>> Start Provided data
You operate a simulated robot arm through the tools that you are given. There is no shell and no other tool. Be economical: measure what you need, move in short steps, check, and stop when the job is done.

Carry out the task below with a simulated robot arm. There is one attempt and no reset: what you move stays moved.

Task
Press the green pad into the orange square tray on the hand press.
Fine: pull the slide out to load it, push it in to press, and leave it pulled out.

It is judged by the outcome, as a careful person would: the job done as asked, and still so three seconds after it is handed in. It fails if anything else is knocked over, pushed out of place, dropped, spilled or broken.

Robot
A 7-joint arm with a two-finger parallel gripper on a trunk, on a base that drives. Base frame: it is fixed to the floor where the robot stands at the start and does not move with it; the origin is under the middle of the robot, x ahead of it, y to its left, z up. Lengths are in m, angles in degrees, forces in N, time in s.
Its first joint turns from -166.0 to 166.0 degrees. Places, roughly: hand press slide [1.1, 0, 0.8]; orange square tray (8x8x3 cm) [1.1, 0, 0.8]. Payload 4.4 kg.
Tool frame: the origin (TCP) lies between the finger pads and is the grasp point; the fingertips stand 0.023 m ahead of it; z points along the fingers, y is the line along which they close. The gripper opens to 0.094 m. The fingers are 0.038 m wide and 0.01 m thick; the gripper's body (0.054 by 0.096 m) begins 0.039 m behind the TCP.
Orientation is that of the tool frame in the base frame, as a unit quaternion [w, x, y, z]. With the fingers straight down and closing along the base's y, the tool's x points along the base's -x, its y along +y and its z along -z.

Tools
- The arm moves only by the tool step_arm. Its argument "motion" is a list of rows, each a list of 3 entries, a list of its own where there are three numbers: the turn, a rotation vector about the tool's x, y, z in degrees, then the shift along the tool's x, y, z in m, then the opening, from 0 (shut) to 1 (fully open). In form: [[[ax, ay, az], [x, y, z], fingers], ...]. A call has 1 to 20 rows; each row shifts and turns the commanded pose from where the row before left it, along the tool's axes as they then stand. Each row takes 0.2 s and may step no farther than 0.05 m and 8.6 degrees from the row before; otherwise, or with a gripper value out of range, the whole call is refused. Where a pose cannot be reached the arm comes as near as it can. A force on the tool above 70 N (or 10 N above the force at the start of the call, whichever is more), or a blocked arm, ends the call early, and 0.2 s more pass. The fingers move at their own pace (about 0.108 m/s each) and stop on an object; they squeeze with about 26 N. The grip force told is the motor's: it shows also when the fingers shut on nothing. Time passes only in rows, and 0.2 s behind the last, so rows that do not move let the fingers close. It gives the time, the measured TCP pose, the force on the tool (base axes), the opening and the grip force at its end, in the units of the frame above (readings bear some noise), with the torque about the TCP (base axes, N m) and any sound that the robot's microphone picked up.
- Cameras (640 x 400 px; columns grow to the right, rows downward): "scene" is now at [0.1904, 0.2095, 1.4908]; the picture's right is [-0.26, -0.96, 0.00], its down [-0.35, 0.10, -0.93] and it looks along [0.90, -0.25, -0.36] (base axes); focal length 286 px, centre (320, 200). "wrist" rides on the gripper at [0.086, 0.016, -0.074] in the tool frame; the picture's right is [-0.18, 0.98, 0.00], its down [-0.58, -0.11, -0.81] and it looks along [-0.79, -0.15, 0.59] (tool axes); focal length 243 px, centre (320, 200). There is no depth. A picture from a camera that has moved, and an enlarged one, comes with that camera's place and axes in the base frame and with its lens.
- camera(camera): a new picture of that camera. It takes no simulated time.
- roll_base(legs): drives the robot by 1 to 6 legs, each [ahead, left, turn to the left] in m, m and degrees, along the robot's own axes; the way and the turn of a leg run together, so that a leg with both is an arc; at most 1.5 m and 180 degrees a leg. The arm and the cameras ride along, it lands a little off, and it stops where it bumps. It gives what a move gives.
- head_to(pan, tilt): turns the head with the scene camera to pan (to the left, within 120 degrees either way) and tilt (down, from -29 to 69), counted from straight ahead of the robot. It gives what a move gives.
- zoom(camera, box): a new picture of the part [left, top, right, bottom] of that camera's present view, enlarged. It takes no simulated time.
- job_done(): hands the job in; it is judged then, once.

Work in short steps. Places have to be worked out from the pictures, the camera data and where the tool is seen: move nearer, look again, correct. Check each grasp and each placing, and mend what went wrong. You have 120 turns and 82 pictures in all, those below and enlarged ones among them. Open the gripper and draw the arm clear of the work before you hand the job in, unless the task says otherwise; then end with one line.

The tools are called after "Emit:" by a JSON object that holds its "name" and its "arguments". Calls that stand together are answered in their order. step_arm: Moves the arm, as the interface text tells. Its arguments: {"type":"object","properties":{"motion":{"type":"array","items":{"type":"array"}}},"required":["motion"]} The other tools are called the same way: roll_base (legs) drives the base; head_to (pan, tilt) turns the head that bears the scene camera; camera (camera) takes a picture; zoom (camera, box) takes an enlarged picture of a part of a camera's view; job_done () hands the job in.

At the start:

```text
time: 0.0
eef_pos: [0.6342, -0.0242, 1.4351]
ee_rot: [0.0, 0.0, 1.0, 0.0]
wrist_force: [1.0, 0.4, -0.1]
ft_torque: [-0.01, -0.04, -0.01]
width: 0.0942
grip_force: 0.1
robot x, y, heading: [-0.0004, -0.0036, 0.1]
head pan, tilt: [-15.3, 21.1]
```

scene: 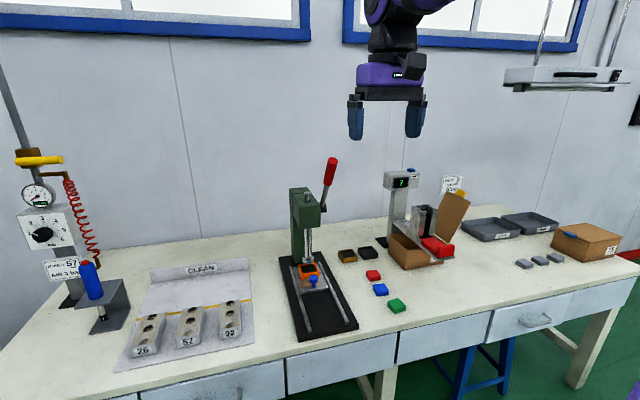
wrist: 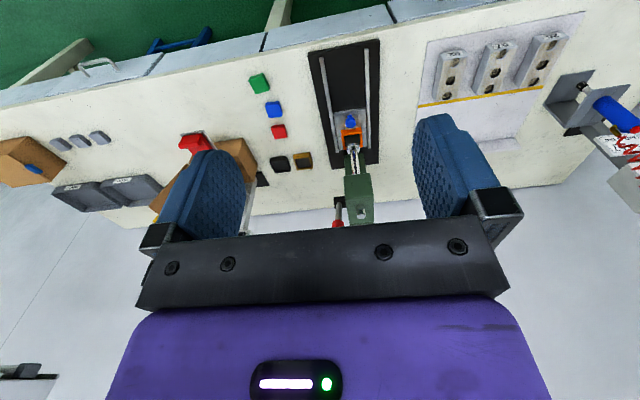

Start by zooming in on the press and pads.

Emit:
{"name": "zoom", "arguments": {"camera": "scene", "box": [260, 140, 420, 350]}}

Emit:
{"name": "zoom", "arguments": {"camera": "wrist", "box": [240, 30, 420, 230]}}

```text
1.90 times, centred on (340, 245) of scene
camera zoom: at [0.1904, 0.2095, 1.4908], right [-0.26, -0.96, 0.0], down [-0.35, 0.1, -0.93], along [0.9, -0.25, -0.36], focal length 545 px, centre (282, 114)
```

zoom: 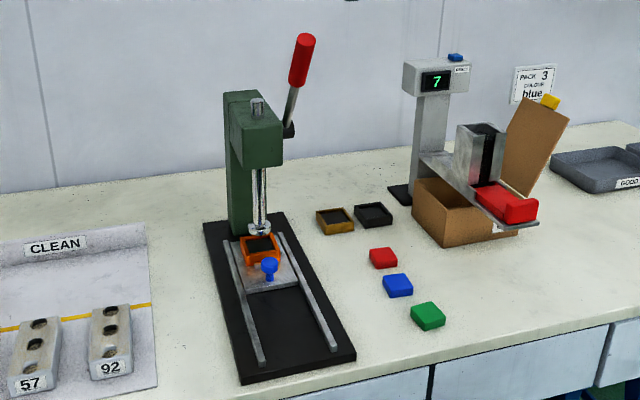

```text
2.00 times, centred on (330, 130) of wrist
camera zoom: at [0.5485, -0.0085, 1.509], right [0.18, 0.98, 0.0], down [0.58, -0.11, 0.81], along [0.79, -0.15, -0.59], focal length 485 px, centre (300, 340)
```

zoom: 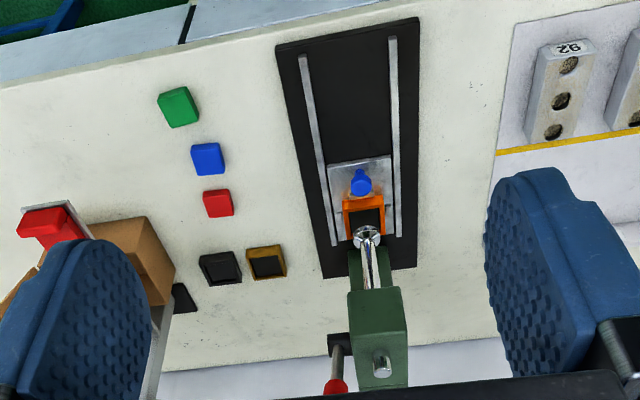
>> End Provided data
Objective:
Work out how many lines of the data above hold the word "slide", and write only the count.

Answer:
2